[TEXT SECTION]:
BEGIN

C’est à la suite de cette histoire que la quête commence. Pour chaque étape du parcours, les participants à l’aide d’une carte du métro comme celle utilisée dans le parcours pair, doivent résoudre des énigmes dans lesquelles se trouvent le nom d’une station pair à deviner. Les noms faisant référence à la féérie et à l’imaginaire des contes : « Boissière », ligne 6; « Chemin vert », ligne 8, « Château rouge », ligne 4, « Couronne », ligne 2, etc… Les énigmes sont données aux participants sous la forme d’un parchemin fermé par un ruban rouge, qui leur est donné à chaque étape par un personnage du moyen-âge appartenant à l’époque du roi Godeffroy le Barbu.
Par ce jeu de piste, le métro parisien, n’est dans ce contexte plus associé à une corvée quotidienne, mais il devient ici un noble destrier, que vont chevaucher les participants pour cheminer d’une étape à une autre dans leur périlleuse quête semée d’embuches (une pyramide à escalader pour la station Pyramide, ligne 14; ou et un dragon à combattre pour la station Château Rouge, ligne 4). Par le biais de cette quête, ce derniers effectuent un voyage à travers le monde de la rêverie, leur faisant oublier la morose réalité du métro, transformé en terrain de jeu.

END

[MATERIAL PROVIDED]:
BEGIN

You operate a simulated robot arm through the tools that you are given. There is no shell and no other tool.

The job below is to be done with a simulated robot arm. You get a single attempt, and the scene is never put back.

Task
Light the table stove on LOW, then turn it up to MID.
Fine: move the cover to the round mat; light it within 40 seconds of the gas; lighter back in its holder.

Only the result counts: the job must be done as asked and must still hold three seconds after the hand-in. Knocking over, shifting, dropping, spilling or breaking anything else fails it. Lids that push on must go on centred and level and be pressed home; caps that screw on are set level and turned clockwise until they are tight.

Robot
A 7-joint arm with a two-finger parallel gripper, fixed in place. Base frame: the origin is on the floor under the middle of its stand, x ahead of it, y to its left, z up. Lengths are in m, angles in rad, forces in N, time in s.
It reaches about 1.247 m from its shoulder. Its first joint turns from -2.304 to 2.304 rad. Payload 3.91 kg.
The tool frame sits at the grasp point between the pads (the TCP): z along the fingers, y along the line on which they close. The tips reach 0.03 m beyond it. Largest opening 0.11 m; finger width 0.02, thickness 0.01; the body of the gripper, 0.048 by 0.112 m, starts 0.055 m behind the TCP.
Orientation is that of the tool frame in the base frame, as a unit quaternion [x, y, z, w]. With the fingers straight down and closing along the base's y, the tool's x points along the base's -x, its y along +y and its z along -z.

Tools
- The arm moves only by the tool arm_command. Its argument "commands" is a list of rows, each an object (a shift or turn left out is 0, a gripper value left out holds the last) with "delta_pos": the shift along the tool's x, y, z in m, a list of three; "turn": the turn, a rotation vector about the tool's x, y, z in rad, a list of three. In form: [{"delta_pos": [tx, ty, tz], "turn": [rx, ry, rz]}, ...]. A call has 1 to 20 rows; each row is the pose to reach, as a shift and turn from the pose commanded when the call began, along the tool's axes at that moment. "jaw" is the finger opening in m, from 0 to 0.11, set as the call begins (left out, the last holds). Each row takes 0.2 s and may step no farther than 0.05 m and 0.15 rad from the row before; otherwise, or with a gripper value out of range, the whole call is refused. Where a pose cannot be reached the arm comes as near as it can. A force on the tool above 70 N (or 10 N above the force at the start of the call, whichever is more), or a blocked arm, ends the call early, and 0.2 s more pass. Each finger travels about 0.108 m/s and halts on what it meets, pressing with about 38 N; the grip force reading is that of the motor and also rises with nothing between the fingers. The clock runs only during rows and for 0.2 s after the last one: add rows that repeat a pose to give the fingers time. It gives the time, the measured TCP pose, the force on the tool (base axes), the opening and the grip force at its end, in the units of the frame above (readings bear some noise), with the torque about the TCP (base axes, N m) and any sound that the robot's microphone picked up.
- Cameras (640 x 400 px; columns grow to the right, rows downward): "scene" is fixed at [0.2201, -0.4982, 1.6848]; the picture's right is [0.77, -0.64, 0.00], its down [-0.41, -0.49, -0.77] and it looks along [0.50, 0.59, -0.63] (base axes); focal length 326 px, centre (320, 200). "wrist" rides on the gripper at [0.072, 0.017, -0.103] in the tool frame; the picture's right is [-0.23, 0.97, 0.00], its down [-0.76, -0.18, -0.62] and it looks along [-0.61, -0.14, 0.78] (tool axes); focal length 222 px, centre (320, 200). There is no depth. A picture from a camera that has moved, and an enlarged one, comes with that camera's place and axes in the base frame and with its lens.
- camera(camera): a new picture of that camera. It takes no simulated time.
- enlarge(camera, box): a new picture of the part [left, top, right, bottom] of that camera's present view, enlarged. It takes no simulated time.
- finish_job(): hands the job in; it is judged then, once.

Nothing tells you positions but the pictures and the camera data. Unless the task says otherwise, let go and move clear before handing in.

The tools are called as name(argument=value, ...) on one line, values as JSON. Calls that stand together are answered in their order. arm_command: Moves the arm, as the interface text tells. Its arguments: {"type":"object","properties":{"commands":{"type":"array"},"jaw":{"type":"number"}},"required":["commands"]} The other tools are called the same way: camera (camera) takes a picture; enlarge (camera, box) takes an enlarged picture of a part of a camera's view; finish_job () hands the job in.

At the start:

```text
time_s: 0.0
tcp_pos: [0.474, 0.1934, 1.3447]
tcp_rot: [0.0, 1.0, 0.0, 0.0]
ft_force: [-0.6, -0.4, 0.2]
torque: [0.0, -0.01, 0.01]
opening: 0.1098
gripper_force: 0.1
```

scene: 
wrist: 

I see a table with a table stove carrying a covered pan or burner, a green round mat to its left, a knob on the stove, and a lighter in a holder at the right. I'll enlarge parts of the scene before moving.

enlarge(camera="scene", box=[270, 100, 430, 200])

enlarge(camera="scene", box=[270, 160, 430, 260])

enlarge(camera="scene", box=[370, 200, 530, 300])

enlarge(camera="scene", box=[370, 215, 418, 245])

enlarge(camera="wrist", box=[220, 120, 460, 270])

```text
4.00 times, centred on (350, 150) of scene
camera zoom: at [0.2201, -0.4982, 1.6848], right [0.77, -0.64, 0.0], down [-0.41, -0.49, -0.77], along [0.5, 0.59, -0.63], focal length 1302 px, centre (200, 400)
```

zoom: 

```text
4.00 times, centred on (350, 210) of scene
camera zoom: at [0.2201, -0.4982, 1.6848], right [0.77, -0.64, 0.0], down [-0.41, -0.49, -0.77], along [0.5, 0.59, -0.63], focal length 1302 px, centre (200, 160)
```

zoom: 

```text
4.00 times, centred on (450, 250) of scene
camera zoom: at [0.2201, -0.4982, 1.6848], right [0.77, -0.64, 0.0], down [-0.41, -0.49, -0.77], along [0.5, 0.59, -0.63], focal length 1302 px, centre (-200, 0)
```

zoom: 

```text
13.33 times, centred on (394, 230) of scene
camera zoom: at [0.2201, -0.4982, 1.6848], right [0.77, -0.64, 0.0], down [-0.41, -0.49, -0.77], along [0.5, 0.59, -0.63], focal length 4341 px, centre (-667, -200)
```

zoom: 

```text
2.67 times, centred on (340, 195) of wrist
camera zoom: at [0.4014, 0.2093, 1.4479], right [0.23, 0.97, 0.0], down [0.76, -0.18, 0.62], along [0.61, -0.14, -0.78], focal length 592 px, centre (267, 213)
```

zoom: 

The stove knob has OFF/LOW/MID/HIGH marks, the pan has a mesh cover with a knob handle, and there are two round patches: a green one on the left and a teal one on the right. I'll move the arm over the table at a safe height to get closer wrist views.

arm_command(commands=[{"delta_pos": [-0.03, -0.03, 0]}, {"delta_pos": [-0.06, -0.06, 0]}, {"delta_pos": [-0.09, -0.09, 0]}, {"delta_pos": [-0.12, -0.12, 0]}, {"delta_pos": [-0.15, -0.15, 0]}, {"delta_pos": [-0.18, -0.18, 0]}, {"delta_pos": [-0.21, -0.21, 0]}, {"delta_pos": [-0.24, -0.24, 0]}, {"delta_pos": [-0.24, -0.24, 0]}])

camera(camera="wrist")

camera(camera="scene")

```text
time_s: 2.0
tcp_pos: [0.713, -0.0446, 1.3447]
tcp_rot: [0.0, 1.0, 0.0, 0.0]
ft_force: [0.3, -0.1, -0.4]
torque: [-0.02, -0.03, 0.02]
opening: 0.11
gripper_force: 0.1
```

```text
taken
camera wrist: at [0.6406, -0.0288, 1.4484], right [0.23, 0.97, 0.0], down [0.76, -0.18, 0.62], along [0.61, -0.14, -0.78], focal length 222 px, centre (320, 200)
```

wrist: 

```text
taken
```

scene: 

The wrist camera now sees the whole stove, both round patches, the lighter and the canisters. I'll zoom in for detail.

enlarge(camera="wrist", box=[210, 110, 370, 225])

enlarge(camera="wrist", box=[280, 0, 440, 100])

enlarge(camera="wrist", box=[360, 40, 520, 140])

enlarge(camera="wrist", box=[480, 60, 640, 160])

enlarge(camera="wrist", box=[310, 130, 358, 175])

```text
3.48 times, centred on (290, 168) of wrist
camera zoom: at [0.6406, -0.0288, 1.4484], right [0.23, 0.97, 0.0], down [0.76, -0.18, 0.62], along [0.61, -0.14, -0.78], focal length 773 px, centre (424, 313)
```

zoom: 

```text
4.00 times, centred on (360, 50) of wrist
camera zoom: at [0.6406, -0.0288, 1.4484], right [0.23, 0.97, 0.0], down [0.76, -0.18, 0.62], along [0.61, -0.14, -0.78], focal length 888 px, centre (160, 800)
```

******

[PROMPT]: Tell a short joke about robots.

END

[PROMPT]: In the text section, find "C’est à la suite" and reproduce everything up to and including "Godeffroy le Barbu.".

[RESULT OF THIS EXERCISE]:
C’est à la suite de cette histoire que la quête commence. Pour chaque étape du parcours, les participants à l’aide d’une carte du métro comme celle utilisée dans le parcours pair, doivent résoudre des énigmes dans lesquelles se trouvent le nom d’une station pair à deviner. Les noms faisant référence à la féérie et à l’imaginaire des contes : « Boissière », ligne 6; « Chemin vert », ligne 8, « Château rouge », ligne 4, « Couronne », ligne 2, etc… Les énigmes sont données aux participants sous la forme d’un parchemin fermé par un ruban rouge, qui leur est donné à chaque étape par un personnage du moyen-âge appartenant à l’époque du roi Godeffroy le Barbu.